[begin Document excerpt]

Similarly the Dino contributed to the Mazda RX2 Coupe and the Opel Manta. All 4 were lovely cars.
The guys who designed the Lexus UX which Jim reviewed should have been forced to study this car for a while. Yes, it’s not a CUV. And yes, today’s rollover and impact and pedestrian safety regulations impart some constraints. But even taking that into account, the Isuzu is just so much better.
You’re comparing an early 1970’s design to one fifty years newer? Today’s Lexus UX is closer to this Isuzu than anything Isuzu itself builds today.
But to continue in that vein Isuzu should look at its own history too, google what an Isuzu Mu-X is or recall the VehiCross, not objectively lookers either. Lexus (Toyota) on the other hand could just as easily look at the 2000GT and various other cars such as the original Celica in their own portfolio as well if 60/70s inspiration is called for. Lexus has a number of other cars both past and present that do ‘Coupe” pretty well, such as the LC500 now and the original SC. But what I keep coming back to is the overwhelming opinions about a decade to a decade and a half ago that Lexus’ are all boring and look designed for old people, i.e. extremely staid. That is certainly not the case anymore. Isuzu on the other hand no longer builds anything that isn’t a truck and a couple of SUVs.
I think feelings about styling are too personal to bring in facts, like 50 years of automotive change between the Isuzu and the Lexus. But I see your point. I do agree that today’s Lexus IS less boring than some of their designs 15 years ago. To make a more chronologically appropriate comparison, then, I’d contrast the Isuzu or the Dino with the Citroen SM. I know the SM is popular here, and technically innovative, but I found it ugly 50-odd years ago and still do. Almost worse than the Lexus in fact. Though neither can be accused of being boring.
Neither boring nor readily confused with the offerings from another maker which is probably the biggest problem with the Isuzu. Although if a design is going to be re-used or cribbed, then it might as well be a good one to start with!
Those major italian design studios are such shameful recyclers and reusers, it’s embarrassing. I can also see the Audi 100 C1 (f105) here. But then again, there was no internet in those days, and of course there was no Isuzu in Europe and presumably no Audi in Japan. So the public had no clue, let alone comparison.

[end Document excerpt]
[begin Given material]

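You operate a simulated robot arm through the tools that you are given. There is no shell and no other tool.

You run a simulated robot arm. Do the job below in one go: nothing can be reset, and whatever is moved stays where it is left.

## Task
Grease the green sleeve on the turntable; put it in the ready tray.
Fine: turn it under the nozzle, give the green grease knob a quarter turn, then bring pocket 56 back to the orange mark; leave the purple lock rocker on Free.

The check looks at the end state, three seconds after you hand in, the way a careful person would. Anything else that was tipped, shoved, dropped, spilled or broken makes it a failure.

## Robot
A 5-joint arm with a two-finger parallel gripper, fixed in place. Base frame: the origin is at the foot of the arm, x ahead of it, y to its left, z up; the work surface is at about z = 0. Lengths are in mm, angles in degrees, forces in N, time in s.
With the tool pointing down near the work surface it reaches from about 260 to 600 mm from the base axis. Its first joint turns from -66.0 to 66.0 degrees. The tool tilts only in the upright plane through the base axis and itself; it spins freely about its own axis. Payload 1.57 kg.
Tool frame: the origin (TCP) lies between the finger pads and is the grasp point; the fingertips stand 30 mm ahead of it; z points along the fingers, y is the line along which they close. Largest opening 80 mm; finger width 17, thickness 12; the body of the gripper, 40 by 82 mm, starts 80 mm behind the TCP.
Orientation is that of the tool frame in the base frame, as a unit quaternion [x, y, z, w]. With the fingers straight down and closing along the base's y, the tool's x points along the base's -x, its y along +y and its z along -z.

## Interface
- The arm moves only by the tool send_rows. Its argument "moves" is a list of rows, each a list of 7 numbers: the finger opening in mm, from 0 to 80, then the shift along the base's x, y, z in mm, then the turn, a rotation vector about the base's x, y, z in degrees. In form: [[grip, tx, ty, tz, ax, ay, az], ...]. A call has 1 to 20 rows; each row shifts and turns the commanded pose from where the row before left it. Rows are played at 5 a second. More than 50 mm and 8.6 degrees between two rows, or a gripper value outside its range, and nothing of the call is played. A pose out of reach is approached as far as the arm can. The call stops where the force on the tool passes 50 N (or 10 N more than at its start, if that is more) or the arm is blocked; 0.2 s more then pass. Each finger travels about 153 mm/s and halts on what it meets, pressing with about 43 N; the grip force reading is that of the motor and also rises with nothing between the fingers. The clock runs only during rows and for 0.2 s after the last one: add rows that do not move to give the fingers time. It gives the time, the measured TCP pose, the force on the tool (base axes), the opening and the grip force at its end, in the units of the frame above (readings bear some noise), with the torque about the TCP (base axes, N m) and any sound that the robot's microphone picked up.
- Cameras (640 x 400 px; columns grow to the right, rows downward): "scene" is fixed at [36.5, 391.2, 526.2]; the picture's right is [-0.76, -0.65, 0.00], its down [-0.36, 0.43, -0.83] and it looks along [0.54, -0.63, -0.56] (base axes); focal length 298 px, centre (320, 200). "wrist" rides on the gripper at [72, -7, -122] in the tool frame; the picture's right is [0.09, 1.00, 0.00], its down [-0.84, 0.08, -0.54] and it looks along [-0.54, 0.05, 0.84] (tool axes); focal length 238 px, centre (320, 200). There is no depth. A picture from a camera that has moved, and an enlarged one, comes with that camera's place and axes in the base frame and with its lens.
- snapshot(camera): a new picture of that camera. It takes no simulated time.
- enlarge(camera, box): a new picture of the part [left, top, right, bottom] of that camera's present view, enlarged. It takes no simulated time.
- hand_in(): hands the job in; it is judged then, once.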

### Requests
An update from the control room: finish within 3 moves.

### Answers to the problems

[end Given material]

### Requests
(a) Retype the section of the document excerpt that opens with "Neither boring nor" and closes with "let alone comparison.".
(b) Take up the document excerpt again after its last words.

### Answers to the problems
(a)
Neither boring nor readily confused with the offerings from another maker which is probably the biggest problem with the Isuzu. Although if a design is going to be re-used or cribbed, then it might as well be a good one to start with!
Those major italian design studios are such shameful recyclers and reusers, it’s embarrassing. I can also see the Audi 100 C1 (f105) here. But then again, there was no internet in those days, and of course there was no Isuzu in Europe and presumably no Audi in Japan. So the public had no clue, let alone comparison.

(b)
I suppose it was shameful for the Italians to sell very similar designs to multiple manufacturers, but on the other hand, manufacturers chose to accept this from those design firms. I doubt anyone at Isuzu said, “Hey Pinin, this looks too much like a Dino. Could you try again and give us something unique?”
That is a lovely car. I won’t tell about the doubly-incorrect headlamps if you won’t!
(oops 😉 )
One of my favourite cars, and a truly beautiful example.
I’ll just park this here, a handmade “hand made” 117.
Beautiful workmanship. And very well lit and photographed. Thanks for sharing Pete!
I agree with Daniel above — it’s always a treat to see CC-in-scale. Your collection never fails to astound me.
Thanks Eric. And Daniel. And Bernard.
I’ve never been quite sure whether I’m venturing too far off-topic posting model pictures or doing it too often. I keep expecting to get a cease and desist order from Herr Niedermeyer. Some sites would do that. Unlike many adult builders I kept on through my 20s/30s/40s though at a much reduced output. Lately with retirement I’ve been finishing off a lot of stalled projects and branching out into new ones. It is an astounding collection I’ll admit; I’ve given up telling people how many. Last time I counted was about ten years ago, and I’ve probably built about two hundred since then. (There’s probably a story here if one of the local-ish guys wants to help.)
The photography is pretty much sheer chance! I have an old 4mp Panasonic Lumix with a broken on-off switch; it has good close-up abilities so I keep on with it, and the lighting in this case was a fluorescent worklight I use on my bench combined with daylight through the window behind me. Maybe I should get a more up-to-date camera, but dementia is starting to set in, and I probably couldn’t learn my way around a new machine. So my wife says.
Back to cars. I’ve always loved the shape of the 117, and bought the kit when I found it online. I find my best models are ones where I have a real enthusiasm for the subject car. It took a while to choose the right colour (to my eyes), though I do love the blue interior with the silver in this CC.
Absolutely agree. Beautifully captured in miniature.
It would be interesting to know for certain which came first for the design theme between the 117 and Dino, but if I were a betting man, the Isuzu was first. Dino coupe debuted at Geneva ‘67, a year after the 117 prototype at the same venue in ‘66. The Isuzu design did change, and was put into production after the Dino, however:
Thanks for this shot of the 117 prototype. It clearly is from a slightly earlier time; that front end and bladed fenders are much more 1966 than 1967. Back then things changed quite a bit in a year’s time.
That 117 prototype says “1965-1966” to me, and the Dino “1967-1968”, in relation to the other concept cars at the time.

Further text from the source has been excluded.